■ AVAILABLE DATA:

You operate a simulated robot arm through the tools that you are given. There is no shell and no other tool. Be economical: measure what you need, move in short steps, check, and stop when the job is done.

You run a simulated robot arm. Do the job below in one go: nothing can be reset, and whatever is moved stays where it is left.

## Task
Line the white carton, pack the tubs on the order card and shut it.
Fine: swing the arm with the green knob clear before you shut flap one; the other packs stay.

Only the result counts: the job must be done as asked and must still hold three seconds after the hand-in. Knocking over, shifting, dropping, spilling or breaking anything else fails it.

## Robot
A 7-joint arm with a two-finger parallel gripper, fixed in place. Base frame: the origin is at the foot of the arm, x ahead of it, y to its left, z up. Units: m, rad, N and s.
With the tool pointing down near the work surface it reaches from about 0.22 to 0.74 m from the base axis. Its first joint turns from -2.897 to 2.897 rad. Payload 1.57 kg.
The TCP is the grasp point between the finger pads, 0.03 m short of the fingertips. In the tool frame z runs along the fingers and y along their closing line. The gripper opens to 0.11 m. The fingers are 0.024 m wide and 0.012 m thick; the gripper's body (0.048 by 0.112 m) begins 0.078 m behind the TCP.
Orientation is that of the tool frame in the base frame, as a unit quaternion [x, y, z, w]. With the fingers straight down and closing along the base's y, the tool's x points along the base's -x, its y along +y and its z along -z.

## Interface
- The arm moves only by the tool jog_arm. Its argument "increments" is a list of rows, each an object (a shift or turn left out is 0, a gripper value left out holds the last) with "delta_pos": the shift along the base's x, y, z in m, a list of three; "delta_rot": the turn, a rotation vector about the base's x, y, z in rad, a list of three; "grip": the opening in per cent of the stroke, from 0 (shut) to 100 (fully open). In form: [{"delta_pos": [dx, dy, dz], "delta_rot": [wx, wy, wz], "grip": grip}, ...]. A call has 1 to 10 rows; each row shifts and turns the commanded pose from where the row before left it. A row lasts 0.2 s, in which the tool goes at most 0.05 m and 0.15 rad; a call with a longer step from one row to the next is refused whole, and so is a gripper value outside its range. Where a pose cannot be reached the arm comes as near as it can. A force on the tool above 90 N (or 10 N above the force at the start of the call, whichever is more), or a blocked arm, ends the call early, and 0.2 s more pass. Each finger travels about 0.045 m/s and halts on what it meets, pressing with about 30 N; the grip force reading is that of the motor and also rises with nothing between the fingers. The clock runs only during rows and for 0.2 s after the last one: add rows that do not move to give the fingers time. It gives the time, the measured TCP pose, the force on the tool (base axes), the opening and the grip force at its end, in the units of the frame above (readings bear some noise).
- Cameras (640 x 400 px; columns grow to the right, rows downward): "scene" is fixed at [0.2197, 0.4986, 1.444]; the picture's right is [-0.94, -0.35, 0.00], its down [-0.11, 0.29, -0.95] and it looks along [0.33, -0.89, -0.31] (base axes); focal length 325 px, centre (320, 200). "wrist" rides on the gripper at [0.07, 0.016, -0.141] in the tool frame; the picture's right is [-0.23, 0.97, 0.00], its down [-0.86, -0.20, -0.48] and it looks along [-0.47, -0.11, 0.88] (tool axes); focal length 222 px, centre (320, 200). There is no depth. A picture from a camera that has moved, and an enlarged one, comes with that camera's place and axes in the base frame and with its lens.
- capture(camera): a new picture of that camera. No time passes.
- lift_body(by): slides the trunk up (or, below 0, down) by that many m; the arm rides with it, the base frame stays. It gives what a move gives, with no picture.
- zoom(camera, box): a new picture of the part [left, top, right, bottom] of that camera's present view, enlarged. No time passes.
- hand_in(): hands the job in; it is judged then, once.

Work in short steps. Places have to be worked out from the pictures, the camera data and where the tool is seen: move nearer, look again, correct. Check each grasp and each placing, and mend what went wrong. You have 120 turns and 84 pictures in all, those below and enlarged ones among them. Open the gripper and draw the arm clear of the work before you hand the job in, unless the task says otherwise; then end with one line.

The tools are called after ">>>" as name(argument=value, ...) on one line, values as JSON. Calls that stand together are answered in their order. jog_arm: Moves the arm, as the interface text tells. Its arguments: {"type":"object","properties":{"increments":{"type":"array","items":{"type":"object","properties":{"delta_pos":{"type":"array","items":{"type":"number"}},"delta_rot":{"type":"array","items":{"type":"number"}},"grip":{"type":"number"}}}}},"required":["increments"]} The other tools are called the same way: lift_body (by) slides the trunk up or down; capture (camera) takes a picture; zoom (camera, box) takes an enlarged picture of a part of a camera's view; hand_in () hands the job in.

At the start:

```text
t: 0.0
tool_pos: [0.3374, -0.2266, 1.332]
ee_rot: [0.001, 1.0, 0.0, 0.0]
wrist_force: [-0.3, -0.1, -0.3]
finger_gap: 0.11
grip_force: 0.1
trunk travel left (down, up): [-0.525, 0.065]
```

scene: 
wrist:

■ PROBLEM STATEMENT:
Whichever lines contain the string "simulated", select and copy them.

■ THE RESULT:
You operate a simulated robot arm through the tools that you are given. There is no shell and no other tool. Be economical: measure what you need, move in short steps, check, and stop when the job is done.
You run a simulated robot arm. Do the job below in one go: nothing can be reset, and whatever is moved stays where it is left.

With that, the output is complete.